The High Court last month ordered the state to close the Holot detention facility for asylum seekers within 90 days, a dramatic decision that marked the first time the court has ever struck down two versions of the same law.
The High Court also overturned another provision of the same law that allowed asylum seekers who entered Israel illegally to be incarcerated without trial in a closed facility for up to a year.
The human rights groups that submitted the petition argued that the law was intended to persuade the asylum seekers to leave Israel “voluntarily” by breaking their spirit. The petitioners’ argument was based on statements previously made by Sa’ar and senior Interior Ministry officials, who said that the Holot facility was intended for this purpose.
In November 2013, two months after the High Court first revoked the provision to the anti-infiltration law, Yossi Edelstein, director of the Interior Ministry’s Population Administration’s Foreign Workers’ Enforcement Unit, said, “the open facility is intended to encourage those held in it to leave Israel, thus making room for more asylum seekers.”
Sa’ar made similar comments, when he presented the bill to the Knesset plenum.
However, the State Prosecution, in its reply to the High Court, denied that was the law’s purpose, dismissing the petitioners’ claim that the asylum seekers’ incarceration was intended to break their spirit.
The prosecution argued that the law’s real goals were “to prevent the infiltrators from making a home for themselves in city centers and to stop them from working and making a living.”
The prosecution said the law was also intended to “provide adequately for the infiltrators’ needs while limiting their liberty and freedom of movement to some extent, during their stay in the facility and providing for all their needs.”
Justice Uzi Vogelman, who wrote the ruling that revoked the law, said that unreasonable pressure to push a person to leave could turn “voluntary departure” into a forced deportation, which was forbidden.

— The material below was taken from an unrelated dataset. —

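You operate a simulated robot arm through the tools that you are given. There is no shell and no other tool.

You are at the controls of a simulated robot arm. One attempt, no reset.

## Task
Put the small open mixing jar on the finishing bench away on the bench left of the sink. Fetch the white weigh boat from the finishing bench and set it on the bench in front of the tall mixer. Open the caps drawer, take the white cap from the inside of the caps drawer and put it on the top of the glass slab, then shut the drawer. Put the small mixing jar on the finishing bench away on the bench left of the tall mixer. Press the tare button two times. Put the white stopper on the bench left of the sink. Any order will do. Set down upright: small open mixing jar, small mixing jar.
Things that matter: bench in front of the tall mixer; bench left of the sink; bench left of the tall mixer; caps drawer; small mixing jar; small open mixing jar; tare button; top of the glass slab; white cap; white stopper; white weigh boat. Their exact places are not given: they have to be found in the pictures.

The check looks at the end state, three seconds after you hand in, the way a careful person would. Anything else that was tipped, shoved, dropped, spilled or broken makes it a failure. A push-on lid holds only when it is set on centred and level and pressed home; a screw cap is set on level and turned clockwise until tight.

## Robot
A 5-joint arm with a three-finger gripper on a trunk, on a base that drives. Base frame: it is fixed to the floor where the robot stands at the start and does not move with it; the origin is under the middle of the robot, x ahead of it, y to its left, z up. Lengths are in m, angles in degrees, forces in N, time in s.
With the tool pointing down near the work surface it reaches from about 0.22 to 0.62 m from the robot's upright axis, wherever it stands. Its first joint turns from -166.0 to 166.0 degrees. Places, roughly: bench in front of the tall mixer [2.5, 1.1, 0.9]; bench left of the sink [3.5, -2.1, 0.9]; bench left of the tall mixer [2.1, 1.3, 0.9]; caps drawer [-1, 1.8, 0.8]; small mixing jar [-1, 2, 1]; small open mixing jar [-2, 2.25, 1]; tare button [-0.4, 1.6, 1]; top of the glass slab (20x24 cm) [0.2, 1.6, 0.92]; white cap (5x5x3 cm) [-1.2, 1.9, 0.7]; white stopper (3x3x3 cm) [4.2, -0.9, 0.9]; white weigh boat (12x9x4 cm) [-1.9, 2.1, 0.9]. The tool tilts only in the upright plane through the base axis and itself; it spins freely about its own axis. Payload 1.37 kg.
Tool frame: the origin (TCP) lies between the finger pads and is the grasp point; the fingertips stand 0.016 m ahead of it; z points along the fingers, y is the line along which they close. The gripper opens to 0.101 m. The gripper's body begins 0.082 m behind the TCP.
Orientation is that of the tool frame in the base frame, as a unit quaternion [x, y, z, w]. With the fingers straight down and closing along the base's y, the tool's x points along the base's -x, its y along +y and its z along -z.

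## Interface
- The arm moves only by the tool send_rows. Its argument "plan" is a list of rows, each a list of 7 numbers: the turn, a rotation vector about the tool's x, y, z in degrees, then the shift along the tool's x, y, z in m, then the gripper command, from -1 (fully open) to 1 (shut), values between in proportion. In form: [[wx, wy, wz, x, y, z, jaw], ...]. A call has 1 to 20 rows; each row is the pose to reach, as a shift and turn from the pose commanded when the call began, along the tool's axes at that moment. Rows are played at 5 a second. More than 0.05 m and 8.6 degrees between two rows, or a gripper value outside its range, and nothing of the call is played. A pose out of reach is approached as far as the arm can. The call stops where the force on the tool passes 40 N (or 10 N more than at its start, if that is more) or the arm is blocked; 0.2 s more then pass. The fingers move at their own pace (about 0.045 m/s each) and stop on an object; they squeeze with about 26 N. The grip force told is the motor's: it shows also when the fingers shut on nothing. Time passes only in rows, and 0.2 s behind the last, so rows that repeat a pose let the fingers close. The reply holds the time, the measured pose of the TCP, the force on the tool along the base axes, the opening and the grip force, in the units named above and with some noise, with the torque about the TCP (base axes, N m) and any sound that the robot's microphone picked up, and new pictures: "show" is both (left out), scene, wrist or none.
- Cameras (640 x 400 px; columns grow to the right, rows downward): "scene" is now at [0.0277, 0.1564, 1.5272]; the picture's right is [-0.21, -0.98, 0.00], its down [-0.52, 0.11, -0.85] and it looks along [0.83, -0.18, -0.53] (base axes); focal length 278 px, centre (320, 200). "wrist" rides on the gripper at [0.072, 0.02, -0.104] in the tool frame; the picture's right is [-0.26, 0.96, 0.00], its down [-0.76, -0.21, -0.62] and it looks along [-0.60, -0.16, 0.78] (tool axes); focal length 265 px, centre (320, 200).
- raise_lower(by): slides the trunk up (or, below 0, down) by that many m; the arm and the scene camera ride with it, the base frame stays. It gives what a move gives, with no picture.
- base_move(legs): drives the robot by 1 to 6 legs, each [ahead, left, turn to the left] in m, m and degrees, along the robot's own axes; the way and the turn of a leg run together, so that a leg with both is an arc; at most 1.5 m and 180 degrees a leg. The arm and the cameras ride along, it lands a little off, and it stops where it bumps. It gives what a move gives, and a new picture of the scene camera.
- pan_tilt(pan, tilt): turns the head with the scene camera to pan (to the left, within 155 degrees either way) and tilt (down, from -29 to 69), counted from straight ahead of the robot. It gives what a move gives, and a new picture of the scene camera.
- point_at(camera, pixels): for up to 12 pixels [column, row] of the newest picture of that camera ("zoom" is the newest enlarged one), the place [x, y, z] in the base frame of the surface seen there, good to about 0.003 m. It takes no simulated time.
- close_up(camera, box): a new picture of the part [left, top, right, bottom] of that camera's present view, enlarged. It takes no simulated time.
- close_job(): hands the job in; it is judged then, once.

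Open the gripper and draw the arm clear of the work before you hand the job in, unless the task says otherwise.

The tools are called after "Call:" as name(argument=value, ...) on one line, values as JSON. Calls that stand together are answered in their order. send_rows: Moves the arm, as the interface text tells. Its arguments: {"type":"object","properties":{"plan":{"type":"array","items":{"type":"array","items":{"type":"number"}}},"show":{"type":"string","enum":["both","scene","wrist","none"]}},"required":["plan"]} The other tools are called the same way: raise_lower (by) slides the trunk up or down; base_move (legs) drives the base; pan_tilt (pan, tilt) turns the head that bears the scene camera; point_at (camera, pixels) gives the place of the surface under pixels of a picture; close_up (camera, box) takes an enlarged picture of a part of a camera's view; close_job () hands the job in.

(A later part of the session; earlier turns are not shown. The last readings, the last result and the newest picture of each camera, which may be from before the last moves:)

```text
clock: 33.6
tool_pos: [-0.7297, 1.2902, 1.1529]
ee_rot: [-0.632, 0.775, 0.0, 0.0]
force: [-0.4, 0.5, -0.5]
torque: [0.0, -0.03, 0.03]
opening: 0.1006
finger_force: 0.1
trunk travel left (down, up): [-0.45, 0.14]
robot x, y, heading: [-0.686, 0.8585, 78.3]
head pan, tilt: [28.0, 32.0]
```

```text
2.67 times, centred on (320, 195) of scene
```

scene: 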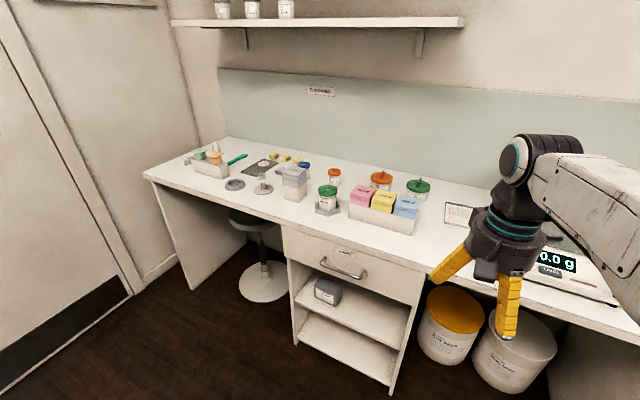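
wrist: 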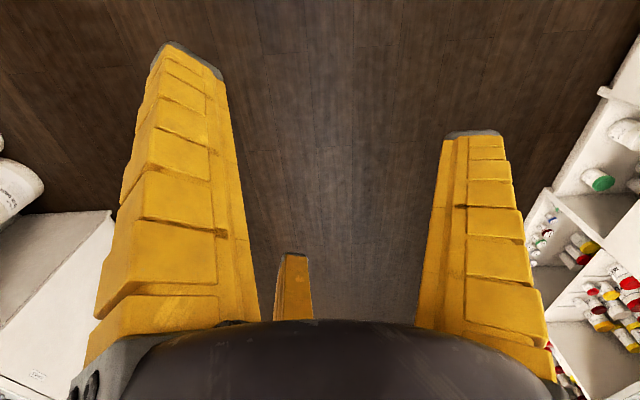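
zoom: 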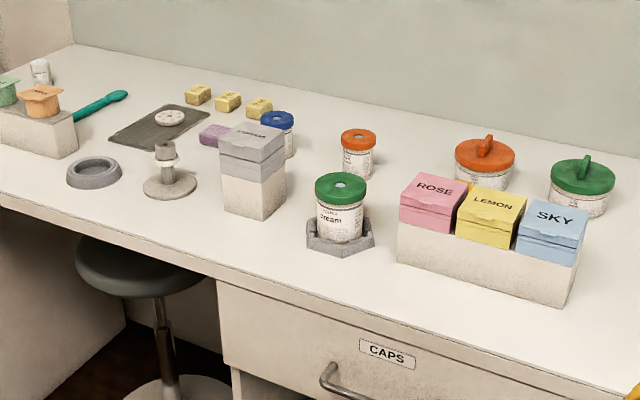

After the ruling Sa’ar said both in the Knesset’s Interior Committee and at a meeting with Netanyahu that the law was intended to make the asylum seekers leave Israel and that it had achieved its purpose.
In a statement to the press Sa’ar wrote that the second provision to the law contributed considerably to the “voluntary departure” process. He said it was “unreasonable that laws that have proved effective in dealing with the infiltration problem should be disqualified by the court.”
Sa’ar and MK Miri Regev repeated this at the Interior committee meeting last week. Later at a meeting with the prime minister, the latter said “the discussion is meant to balance between two needs. First, the vital need to continue stopping the illegal infiltrators’ entry to Israel The second need is to honor the rulings of the court.”
The interior and justice ministries are now formulating a third bill to address the issue.
If the prosecution continues to deny that the law is intended to encourage asylum seekers to leave the country by breaking their spirit, while insisting that its goal is to provide for their needs and prevent their settling down, it will have difficulty explaining the new bill.
Because if its goal is not to encourage the asylum seekers to leave the country, then imprisoning them for a limited period of time will not prevent their settling in Israel.
On the other hand, if the prosecution admits the law is intended to encourage the asylum seekers to leave the country, it will be admitting that its reply to the court was incorrect.